Power Hour Review: Among the Sleep

When I sat down to play Among the Sleep for my Power Hour review, I intended to just play through the first hour and write the blog post. Five hours later, it was midnight, and I had an early morning, so I had to stop. I had been excited about the game since I first read about it, but Among the Sleep turned out to be so much more terrifying and engaging than I was expecting. I went to sleep that night expecting to have nightmares about the game; instead, I dreamed about how excited I was that I would get to continue playing it the next day. (Although, I wouldn’t get to play it for too long because I was almost finished with the story.) Even though I did complete the game, I will attempt here to describe only the first hour without too many spoilers, but I feel I have to mention this game should come with a big trigger warning. If you don’t like games with heavy subject matter, maybe you should pass. It’s been almost a week since I finished this game, and I’m still very disturbed.

In Among the Sleep, you play as a two-year-old. You begin the game, on your birthday, in a sunny room with your mother. For your birthday, you are given a teddy bear, and the teddy bear talks. The teddy bear is creepy. He’s supposed to help you through the game, and when you get scared, you hug the teddy bear, which causes your flashlight to come on. I thought that was cute (sort of). You are two, and your teddy bear comforts you. Except the teddy bear is creepy. He seems helpful, but I sort of felt a weird, evil vibe coming off him. Then, you go to your room and play with the teddy bear, who explains the mechanics of the game to you. Later, you wake up in the middle of the night and things go downhill from there.

I initially had some problems with the controls on this game.
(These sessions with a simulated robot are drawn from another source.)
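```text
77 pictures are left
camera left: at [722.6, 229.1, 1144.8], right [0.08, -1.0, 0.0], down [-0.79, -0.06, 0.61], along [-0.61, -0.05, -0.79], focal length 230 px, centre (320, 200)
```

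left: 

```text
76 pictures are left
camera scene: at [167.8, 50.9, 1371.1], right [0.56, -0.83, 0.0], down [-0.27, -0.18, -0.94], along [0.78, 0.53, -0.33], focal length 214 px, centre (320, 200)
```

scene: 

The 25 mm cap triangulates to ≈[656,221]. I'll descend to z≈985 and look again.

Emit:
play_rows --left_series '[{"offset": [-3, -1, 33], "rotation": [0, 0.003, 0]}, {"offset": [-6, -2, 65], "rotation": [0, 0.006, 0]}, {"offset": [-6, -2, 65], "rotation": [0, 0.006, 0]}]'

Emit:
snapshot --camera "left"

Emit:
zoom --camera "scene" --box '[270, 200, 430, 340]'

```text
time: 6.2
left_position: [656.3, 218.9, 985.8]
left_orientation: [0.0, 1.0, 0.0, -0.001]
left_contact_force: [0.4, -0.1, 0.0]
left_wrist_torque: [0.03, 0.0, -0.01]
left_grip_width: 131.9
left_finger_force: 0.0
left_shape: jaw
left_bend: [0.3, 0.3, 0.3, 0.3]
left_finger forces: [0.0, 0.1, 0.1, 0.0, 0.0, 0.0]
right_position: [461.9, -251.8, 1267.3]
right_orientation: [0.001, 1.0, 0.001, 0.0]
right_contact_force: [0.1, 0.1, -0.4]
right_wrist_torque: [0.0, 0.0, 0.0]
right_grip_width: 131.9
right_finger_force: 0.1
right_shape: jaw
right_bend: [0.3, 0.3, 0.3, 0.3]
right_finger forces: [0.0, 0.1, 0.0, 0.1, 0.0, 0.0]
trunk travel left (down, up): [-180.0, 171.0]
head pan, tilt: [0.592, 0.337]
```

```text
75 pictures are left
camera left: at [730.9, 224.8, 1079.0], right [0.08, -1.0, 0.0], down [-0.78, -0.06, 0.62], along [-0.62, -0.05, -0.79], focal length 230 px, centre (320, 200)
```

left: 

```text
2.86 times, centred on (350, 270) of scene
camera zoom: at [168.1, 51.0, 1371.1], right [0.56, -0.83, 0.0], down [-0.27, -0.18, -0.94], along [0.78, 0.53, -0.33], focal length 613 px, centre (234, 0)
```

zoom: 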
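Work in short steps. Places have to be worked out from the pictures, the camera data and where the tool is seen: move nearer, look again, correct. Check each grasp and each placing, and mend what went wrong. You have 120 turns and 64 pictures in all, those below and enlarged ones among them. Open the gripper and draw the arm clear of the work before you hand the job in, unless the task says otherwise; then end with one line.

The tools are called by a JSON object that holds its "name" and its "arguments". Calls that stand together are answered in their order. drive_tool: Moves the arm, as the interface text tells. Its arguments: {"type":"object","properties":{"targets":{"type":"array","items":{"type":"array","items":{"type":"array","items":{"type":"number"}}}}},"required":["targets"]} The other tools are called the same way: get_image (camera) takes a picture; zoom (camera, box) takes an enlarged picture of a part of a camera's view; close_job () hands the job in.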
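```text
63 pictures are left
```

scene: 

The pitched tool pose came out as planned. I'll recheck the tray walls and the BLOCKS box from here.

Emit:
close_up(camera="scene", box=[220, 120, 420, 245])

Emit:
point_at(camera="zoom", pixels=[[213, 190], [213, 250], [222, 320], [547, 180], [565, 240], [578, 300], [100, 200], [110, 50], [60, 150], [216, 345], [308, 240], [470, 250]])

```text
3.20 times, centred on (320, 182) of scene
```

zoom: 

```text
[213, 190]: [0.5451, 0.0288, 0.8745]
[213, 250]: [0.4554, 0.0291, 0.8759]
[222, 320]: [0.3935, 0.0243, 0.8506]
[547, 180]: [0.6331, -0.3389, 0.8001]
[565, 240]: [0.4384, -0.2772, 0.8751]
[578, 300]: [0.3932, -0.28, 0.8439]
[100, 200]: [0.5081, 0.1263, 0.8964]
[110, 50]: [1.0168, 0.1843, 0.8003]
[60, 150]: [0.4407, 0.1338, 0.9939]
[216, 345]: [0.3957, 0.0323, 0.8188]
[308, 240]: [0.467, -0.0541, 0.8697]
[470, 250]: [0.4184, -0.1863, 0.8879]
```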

It’s available on Steam for Mac or PC. Because my PC was upstairs and I was feeling lazy, I started playing on my Mac, but I could never get the controls to work correctly on my Mac. And, beyond the controls, the game glitched out completely in the first scene. So, I switched to PC and everything was mostly fine. I like to play with a controller rather than a keyboard, and on the PC the Xbox controller worked. It didn’t work well, but it worked. I noticed a strong lag when using the controller vs the mouse, but I got used to it pretty quickly.

The gameplay was fun, but the puzzles weren’t too difficult. There is no combat in this game, which makes sense because a two-year-old is unlikely to win in combat. And, in many situations, you have to think like a two-year-old. Or, at least, think about what limitations a two-year-old might bring to the particular challenge, and solve the puzzles with those challenges in mind. That stumped me a little at first, but once I got past that, none of the puzzles were very challenging. Instead, Among the Sleep is about narrative and psychological terror. The game doesn’t have a whole lot of actual narrative, but what little there is drove me to complete the game. I had to know what was happening.

If you like horror games (and can deal with disturbingly heavy content), I highly, highly recommend Among the Sleep. I was skeptical, at first, that playing as a two-year-old would have any affect, but it did. My only complaint (beyond the content, which I might write about after the game has been out a while) is, as the game progresses, some of the puzzles, while not challenging for me, would be way out of the range of what a two-year-old would be capable of. I realize that staying at the level of a two-year-old would make a boring game, but I felt, at times, I was unable to suspend disbelief to that extent, and it pulled me out of the story a bit. But, overall, I was terrified, and that’s what I love about horror games.